While the big banks adjust their “special” rates regularly (as RBC did last week), changes to their higher posted rates are more rare. And the move is important because it means other banks are likely to follow, and if enough do, it will lead to a drop in the 5-year benchmark qualifying rate…i.e. the stress test rate.
That would be welcome news to the countless mortgage shoppers out there who are struggling to qualify at the current benchmark rate of 5.19%.
“Based on current market conditions, lower funding costs have led to a growing variance in customer rates versus posted rates,” a TD spokesperson told BNN Bloomberg. “This rate decrease aligns TD’s 5-year fixed posted rate more closely with current customer rates.”
And that’s all true. Bond yields—which lead fixed mortgage rates—have plummeted roughly 30 basis points since the start of the year. And the big banks keeping their posted rates artificially higher (in TD’s case, it hasn’t cut its 5-year posted rate since March 2019), has started to draw attention from key industry players.
The OSFI Effect
TD’s rate drop suspiciously comes just days after a speech from Ben Gully, Assistant Superintendent at the Office of the Superintendent of Financial Institutions (OSFI), which regulates federal financial institutions.

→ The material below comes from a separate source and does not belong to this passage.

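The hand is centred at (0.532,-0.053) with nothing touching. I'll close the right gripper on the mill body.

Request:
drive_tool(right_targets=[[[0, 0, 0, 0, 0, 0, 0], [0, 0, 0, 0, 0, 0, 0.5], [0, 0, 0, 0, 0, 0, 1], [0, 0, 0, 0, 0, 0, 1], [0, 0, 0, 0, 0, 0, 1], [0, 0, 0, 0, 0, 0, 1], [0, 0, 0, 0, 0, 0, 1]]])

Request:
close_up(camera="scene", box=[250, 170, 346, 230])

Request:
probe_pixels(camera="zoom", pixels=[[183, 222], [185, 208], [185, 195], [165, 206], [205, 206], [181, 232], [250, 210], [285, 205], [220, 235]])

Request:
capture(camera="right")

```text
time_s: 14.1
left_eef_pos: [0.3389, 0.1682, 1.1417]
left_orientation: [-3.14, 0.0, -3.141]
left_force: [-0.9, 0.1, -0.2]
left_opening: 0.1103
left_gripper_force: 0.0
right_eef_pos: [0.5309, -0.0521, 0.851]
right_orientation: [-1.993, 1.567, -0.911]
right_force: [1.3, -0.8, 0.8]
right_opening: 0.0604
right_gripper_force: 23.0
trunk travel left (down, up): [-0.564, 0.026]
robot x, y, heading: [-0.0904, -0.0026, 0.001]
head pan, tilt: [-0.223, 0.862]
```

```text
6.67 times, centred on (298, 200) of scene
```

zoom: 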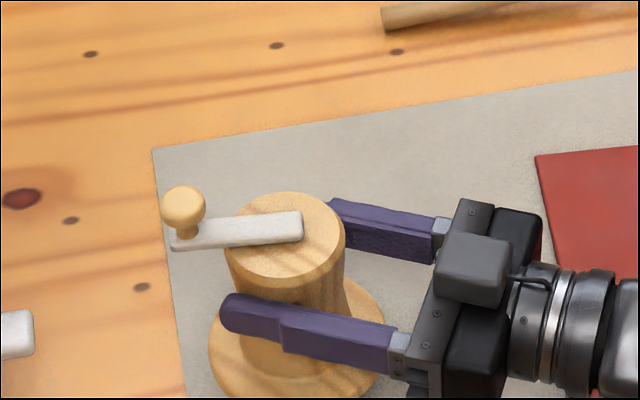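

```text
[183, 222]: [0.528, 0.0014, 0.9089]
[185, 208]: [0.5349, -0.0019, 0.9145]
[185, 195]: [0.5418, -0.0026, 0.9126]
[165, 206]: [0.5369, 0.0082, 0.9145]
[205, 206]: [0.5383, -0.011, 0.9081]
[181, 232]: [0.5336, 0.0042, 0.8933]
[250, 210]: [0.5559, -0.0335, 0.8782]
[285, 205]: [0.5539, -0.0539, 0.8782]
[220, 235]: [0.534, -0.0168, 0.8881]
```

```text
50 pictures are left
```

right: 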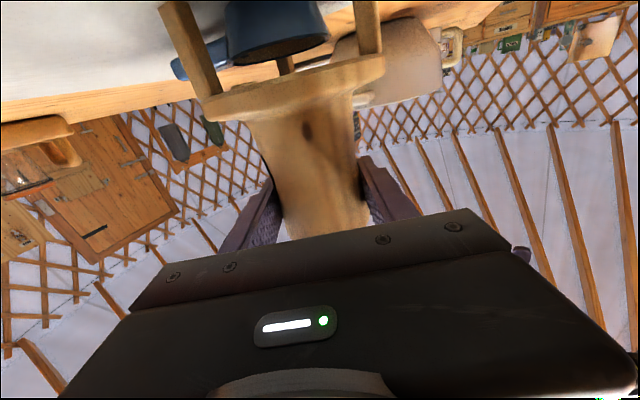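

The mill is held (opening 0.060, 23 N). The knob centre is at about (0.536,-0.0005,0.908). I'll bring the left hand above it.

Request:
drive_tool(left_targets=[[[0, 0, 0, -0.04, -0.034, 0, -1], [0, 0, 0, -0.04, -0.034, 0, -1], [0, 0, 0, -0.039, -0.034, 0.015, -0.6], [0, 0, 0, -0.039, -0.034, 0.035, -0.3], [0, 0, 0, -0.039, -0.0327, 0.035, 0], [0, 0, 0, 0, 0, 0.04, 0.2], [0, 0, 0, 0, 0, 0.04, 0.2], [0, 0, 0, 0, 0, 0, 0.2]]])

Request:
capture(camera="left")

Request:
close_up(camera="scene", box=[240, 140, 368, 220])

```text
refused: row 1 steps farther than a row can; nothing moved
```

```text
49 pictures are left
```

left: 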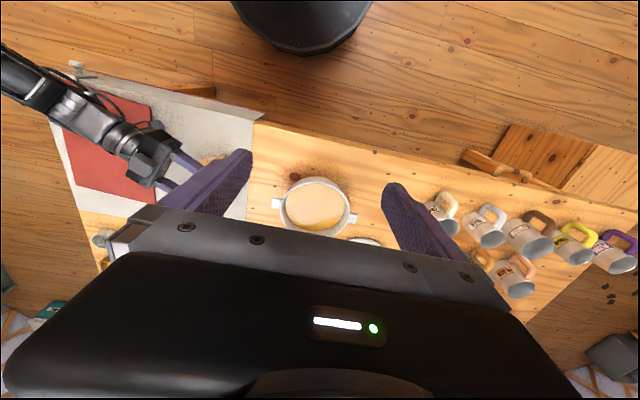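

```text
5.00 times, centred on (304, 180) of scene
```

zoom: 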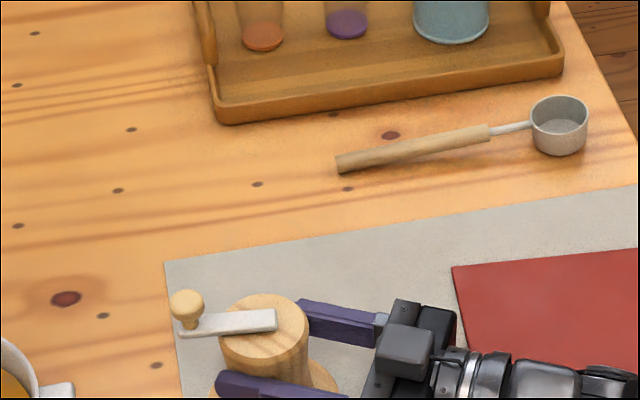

In his speech, Gully admitted the use of the benchmark qualifying rate as the floor of Guideline B-20 stress testing for uninsured mortgages is “not playing the role that we intended.”
“For many years, our data showed the difference between the benchmark rate and the average contract rate was about 2%,” Gully said. “However, the difference between the average contract rate and the benchmark has been widening more recently, suggesting that the benchmark is less responsive to market changes than when it was first proposed.”
Some in the industry suspect that speech was the stick that broke the camel’s back and finally pushed the banks (or at least one of them) to adjust their qualifying rate.
Ron Butler of Butler Mortgage said TD’s move “absolutely” was a result of Gully’s comments, and he expects others to follow within the next week.
“We will see a 4.89% qualifying rate in the spring, if not sooner,” he told CMT.
Impact on the Stress Test
Even if the qualifying rate were to drop that much, a 30-bps reduction would still only have a “minimal effect” for buyers struggling to qualify, he said. Anecdotally, Butler estimates about 300 to 400 mortgage applicants he deals with each year have trouble qualifying under the stress test.
A recent survey from Zillow and Ipsos found that half of Canadians (51%) say they are concerned that stricter rules will prevent them from qualifying for a mortgage, up five points since 2018.
If the qualifying rate were to drop to just 4.99%, that would require roughly 1.8% less income in order to qualify for the average Canadian home, according to Rob McLister of RateSpy.com. It would also increase buying power by nearly 2%.
“These effects may seem small at the margin, but they’re magnified when you’re talking about thousands of buyers across Canada,” he wrote. “A lower stress test rate would also help refinancers qualify for bigger loans. Someone with an average home making $100,000 a year would qualify for a $9,000 bigger mortgage (+/-) if the stress test rate dropped to 4.99% from 5.19%.”
The ball is now in the court of the other Big 5 banks to determine what happens to the qualifying rate. You can be sure many prospective homebuyers will be watching closely.